Tuesday, July 21, 2015

On Ownership II

This thought of Ownership haunted my thoughts all day yesterday as I went through my daily work routine.  At each point, in each task, I asked myself "Do I own this?  Should I own this?"

The internal actions were interesting, to say the least.

On the one hand I had the experience of one of our many electronic systems which is not working all that well - and has not done so for almost 3 years.  The thought rolled through my mind "Do I own this?  Should I own this?"  The sudden sense of piling effort into something that simply seemed to be not repairable doomed any chance I would immediately pick up the torch.

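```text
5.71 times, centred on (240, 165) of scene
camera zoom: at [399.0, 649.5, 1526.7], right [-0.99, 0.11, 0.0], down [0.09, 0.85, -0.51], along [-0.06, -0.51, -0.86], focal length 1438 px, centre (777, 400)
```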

On the other hand I sat through a training proposal on another system where my opinion for at least part of the process was solicited.  I looked at the proposals, thought about it for a minute, and then quietly deferred my decision.  I did not want ownership of this process or of the solutions, because looking at the options none of them seemed truly good.

Was there anything I really wanted to own today?  Honestly, I do not know that I could say that there was.  Possibly a training I did but that was about it.    The result?  I did not really feel like there was anything that was truly worth "owning" about what I do today, merely a set of tasks to be accomplished.

Ironically this proves the point of the aforementioned executive manager from yesterday, the one that started this whole thought process:  without ownership, effort becomes merely a task and true progress is not probably realized.  At the same time it proves the other side of the point: if the task is meaningless or imposed without purpose, ownership becomes either completely forced or not at all done for any reason than it has to be accomplished - perhaps done, but without passion or the zest that truly moves progress forward.

The solution?  Perhaps I am not closer to one than I was the day before - except that to realize that  ownership cannot be imposed by others and especially not when the thing to be owned is by default broken or pointless.  Ownership derives from within, based on both pride of work as well pride of purpose for the work.

The question is, where does this combination live?